方法3としては、ポリオレフィン系樹脂を単軸押出し機や多軸押出し機等の押出し機により溶融状態としたところへ、本発明のポリオレフィン系樹脂フィルム用改質剤であるエステル混合物をサイドフィード又は液状注入により混合し、溶融混練しつつ造粒して所定のポリオレフィン系樹脂組成物とする方法である。

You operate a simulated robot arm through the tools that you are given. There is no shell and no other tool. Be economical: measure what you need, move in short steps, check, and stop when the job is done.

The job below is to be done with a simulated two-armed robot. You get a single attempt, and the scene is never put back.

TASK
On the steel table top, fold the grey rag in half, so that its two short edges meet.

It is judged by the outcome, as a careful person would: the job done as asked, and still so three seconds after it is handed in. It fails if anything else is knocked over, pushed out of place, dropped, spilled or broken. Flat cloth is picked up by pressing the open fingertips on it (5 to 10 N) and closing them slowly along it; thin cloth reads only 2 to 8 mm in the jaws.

方法4としては、4)2)及び3)を組み合わせて行う方法等である。
なお、方法1におけるマスターバッチの製造は、上述の方法2〜4と同様に行うことができる。ポリオレフィン系樹脂と、本発明のポリオレフィン系樹脂フィルム用改質剤であるエステル混合物を混合する手段として、タンブラーブレンダー、スーパーミキサー、ヘンシェルミキサー等の混合機による混合、サイドフィード、液状注入のどの方法を採用するかは、ポリオレフィン系樹脂、エステル混合物の形状によって決めることができ、固体の場合はタンブラーブレンダー、スーパーミキサー、ヘンシェルミキサー等の混合機による混合又はサイドフィードを採用し、また液体の場合は液状注入又はスーパーミキサー、ヘンシェルミキサー等の混合機を採用する。固体のものについては、液状のものに溶解又は分散させた後、液体又は液状体として混合することもできる。
【0019】
第3の生成方法は、ポリオレフィン系樹脂フィルムの生成方法である。
当該生成方法は、上述した本発明のポリオレフィン系樹脂組成物を生成する工程と、当該ポリオレフィン系樹脂組成物を用いてフィルム状に成形する工程とを備えることができる。ここで、成形方法には公知の方法を用いることができ、例えば、空冷インフレーション成形、空冷2段インフレーション成形、水冷インフレーション成形等のインフレーション成形、Tダイとしてストレート・マニホールド型、コート・ハンガー型、これらを組み合わせたもの等を用いたTダイ成形などとすることができる。
【0020】
第4の生成方法は、積層フィルムの生成方法である。
当該生成方法は、上述した本発明のポリオレフィン系樹脂組成物を生成する工程と、当該ポリオレフィン系樹脂組成物を用いて積層フィルムを成形する工程とを備えることができる。積層フィルムは2層以上からなり、一方又は双方の表層に前記ポリオレフィン系樹脂組成物を用いることができる。更に、積層フィルムが3層以上の場合には、表層に隣接する層にも前記ポリオレフィン系樹脂組成物を用いてもよい。ここで、積層フィルムの成形方法には公知の方法を用いることができ、かかる成形方法としては、共押し出し法が挙げられる。共押し出し法による製造では、例えば、インフレーション成形及びTダイ成形を用いることができ、また未延伸及び延伸のどちらの成形方法を用いることもできる。